September 15, 1870 Thursday 

September 15 Thursday – Sam and Livy wrote from Buffalo to Frank Bliss & Frances T. French, congratulating them on marriage, and regretting that illness in the house prevented them from attending the wedding [MTL 4: 194].

September 17, 1870 Saturday 

September 17 Saturday  Sam’s article “To the Reader,” with a humorous map of Paris, France Fortifications, was printed in the Buffalo Express [McCullough 227]. Budd shows this as “Map of Paris” reprinted with “additional prefatory material” in the Nov. 1870 Galaxy [“Collected” 1012]. See map under Oct. 10 entry.

 

September 19, 1870 Monday

September 19 Monday – John T. Metcalf wrote from Lansing, Iowa.

My Dear Sir: / I want to read your admirable book (“The Innocents Abroad”) but us poor d——s of country newspaper men can’t afford to buy one. We don’t know your publishers. Can’t we notice or advertise, and thus come into possession of something good for the mind, of a standard heaps of newspaper men want to reach, but you hold so successfully at your service? [MTPO]. Note: Sam sent this on to Bliss.

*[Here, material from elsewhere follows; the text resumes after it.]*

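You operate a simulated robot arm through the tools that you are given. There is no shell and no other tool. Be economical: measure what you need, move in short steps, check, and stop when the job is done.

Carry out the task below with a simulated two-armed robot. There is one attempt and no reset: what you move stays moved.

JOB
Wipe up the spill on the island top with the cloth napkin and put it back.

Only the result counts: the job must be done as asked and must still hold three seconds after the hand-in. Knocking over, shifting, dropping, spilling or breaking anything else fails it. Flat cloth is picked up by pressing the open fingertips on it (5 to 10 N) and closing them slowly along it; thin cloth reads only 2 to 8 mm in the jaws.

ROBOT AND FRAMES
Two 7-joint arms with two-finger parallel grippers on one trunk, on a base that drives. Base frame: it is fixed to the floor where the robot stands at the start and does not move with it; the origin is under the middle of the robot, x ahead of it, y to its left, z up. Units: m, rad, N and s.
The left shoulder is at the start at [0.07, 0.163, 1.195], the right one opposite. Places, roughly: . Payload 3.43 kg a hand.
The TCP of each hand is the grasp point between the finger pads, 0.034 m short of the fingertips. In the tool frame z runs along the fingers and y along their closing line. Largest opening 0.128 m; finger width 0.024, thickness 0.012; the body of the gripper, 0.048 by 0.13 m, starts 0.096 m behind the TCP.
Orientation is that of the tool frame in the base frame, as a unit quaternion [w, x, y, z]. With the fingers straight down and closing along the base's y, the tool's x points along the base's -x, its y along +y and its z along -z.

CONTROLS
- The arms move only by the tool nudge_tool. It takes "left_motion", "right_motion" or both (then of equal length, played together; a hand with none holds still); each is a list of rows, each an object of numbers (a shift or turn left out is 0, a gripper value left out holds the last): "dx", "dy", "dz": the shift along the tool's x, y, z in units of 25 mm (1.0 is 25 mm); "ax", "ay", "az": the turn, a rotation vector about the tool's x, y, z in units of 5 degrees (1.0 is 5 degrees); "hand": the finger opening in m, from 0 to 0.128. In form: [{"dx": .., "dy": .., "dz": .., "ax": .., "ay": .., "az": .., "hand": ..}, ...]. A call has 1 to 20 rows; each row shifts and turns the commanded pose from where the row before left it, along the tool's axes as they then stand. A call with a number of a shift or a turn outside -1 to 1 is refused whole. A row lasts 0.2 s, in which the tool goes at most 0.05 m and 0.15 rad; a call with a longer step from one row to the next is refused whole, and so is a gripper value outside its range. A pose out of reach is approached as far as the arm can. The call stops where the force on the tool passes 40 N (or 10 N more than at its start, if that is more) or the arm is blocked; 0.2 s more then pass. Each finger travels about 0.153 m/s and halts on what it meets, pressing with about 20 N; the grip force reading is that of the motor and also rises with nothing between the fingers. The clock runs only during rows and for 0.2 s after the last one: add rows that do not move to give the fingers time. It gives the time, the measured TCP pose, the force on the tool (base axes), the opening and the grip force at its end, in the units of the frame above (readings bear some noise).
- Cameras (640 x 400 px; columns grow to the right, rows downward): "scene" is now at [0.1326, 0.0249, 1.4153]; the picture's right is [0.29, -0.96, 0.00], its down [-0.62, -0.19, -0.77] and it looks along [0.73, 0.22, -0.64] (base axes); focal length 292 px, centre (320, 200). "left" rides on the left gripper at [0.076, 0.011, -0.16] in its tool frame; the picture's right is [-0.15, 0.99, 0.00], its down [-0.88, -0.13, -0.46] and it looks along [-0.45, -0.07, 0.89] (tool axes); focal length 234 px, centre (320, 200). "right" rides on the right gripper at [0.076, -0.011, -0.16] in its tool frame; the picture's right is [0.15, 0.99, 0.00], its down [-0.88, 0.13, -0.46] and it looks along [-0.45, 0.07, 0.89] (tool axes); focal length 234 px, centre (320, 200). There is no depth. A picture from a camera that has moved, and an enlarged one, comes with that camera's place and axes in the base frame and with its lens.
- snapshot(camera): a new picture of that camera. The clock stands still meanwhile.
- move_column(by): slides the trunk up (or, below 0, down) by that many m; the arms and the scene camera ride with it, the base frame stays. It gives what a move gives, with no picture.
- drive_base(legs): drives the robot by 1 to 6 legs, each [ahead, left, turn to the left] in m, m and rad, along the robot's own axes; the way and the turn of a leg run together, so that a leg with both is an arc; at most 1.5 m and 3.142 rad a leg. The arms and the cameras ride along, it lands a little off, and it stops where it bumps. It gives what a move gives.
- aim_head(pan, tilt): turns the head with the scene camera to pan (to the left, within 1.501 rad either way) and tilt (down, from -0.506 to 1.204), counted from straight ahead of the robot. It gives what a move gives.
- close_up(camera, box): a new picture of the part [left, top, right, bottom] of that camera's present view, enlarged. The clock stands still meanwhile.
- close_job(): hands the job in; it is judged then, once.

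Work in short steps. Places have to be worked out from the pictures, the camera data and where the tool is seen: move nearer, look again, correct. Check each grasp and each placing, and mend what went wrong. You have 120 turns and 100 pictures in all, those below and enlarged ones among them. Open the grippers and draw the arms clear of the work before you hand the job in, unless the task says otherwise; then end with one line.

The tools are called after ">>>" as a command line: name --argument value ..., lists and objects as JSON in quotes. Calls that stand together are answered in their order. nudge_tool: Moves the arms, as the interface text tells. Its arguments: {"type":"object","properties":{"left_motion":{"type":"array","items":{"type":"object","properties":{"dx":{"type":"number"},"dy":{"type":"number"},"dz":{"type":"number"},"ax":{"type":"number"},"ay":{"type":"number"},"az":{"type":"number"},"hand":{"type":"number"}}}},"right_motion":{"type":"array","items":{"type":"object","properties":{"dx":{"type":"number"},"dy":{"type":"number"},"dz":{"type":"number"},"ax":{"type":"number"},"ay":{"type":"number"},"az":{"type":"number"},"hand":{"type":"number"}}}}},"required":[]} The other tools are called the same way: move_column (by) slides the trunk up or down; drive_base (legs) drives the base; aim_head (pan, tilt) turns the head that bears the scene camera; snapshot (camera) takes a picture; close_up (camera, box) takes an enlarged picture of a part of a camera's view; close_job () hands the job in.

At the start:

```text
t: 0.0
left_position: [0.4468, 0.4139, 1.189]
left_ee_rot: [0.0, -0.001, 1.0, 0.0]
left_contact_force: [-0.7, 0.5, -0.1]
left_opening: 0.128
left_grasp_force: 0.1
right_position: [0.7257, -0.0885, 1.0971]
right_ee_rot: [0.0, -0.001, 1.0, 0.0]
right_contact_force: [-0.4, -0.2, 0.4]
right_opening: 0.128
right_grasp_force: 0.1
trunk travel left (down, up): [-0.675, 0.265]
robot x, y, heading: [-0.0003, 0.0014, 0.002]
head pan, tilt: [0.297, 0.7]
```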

September 21?, 1870 Wednesday 

September 21? Wednesday  Sam wrote from Buffalo to Elisha Bliss that he’d written to Elisha’s son, Frank, and that Sam had finished the 7 or 8 chapter of Roughing It this day [MTL 4: 196].

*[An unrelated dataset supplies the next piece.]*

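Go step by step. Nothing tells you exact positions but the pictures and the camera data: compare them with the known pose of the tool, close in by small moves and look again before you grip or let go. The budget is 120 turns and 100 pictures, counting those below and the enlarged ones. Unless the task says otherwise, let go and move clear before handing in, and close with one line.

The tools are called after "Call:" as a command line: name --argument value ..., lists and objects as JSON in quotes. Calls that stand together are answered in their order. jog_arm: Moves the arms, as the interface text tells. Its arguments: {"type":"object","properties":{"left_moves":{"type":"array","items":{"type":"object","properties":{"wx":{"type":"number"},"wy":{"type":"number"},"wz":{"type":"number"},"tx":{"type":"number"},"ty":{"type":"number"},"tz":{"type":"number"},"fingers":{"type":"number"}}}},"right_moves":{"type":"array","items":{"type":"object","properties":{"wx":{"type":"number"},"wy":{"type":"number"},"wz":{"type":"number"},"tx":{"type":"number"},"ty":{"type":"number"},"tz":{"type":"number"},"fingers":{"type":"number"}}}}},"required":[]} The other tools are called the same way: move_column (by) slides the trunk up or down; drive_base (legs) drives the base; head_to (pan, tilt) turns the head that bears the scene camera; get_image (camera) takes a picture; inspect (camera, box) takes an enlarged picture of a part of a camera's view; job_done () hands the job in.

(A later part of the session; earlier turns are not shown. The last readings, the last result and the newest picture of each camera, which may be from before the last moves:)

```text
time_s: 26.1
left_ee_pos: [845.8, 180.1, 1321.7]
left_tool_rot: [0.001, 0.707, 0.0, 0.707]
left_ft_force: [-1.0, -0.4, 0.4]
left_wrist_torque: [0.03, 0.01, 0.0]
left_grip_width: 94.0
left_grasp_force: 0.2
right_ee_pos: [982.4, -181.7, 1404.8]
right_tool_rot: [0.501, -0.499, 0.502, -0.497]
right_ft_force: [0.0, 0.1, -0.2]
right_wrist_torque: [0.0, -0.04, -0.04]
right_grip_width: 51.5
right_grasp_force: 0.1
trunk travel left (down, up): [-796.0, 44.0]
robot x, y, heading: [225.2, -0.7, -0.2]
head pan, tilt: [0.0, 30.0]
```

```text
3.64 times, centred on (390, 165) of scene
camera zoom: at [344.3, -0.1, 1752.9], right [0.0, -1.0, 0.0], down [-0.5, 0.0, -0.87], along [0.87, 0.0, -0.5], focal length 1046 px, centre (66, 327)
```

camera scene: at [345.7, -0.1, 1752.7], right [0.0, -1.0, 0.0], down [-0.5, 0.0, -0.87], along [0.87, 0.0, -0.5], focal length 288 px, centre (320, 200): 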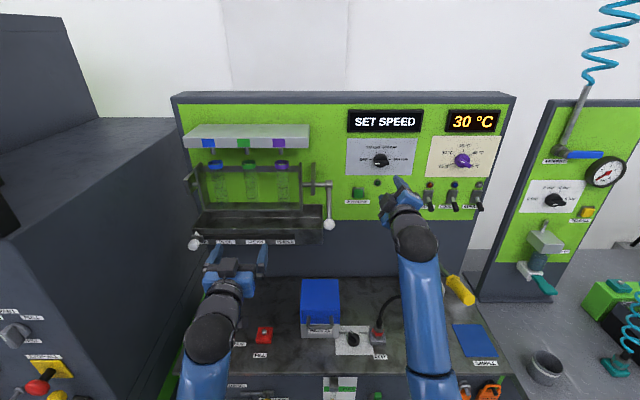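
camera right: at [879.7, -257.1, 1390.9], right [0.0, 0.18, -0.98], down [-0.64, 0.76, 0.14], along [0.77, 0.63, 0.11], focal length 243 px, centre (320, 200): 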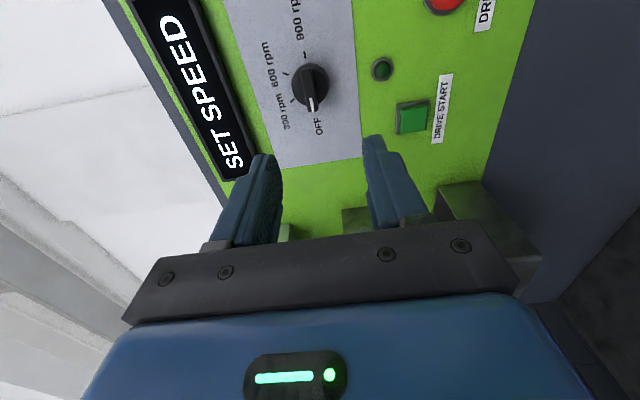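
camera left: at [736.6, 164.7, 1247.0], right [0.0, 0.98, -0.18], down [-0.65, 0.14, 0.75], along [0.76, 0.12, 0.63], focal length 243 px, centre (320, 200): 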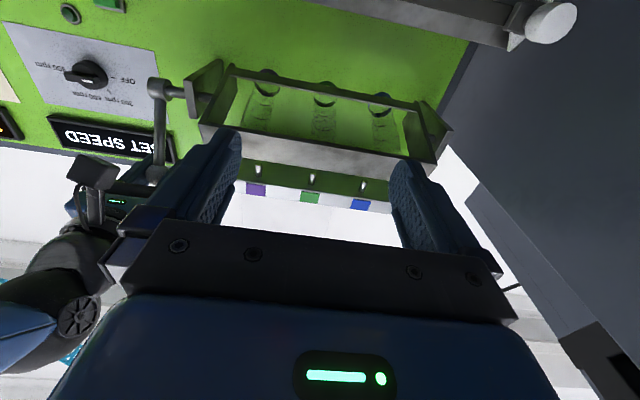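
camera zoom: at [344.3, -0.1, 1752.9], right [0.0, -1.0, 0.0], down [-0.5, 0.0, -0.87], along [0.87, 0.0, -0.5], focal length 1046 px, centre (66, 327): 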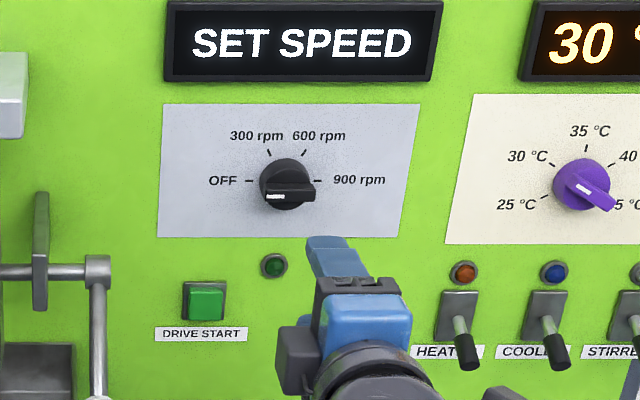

September 22, 1870 Thursday

September 22 Thursday  Sam wrote from Buffalo to Elisha Bliss about the burlesque map of “Fortifications of Paris,” he’d published in the Express. Sam suggested they use the map in posters for Innocents [MTL 4: 198].

September 24, 1870 Saturday

September 24 Saturday  Sam wrote from Buffalo, a letter of introduction for Livy to a local attorney, Franklin D. Locke, asking him to

“…make valid the accompanying power of attorney. It will be a very great favor if you can save her the necessity of getting out of the carriage facing the terrors of the law in your awe-inspiring den” [MTL 4: 200].

September 26, 1870 Monday

September 26 Monday – Vice President “Smiling” Schulyer Colfax wrote to laugh at Sam’s “Fortifications of Paris” map and also Sam’s “masterpiece…your lightning rod article” (“Political Economy” in Galaxy) [MTP].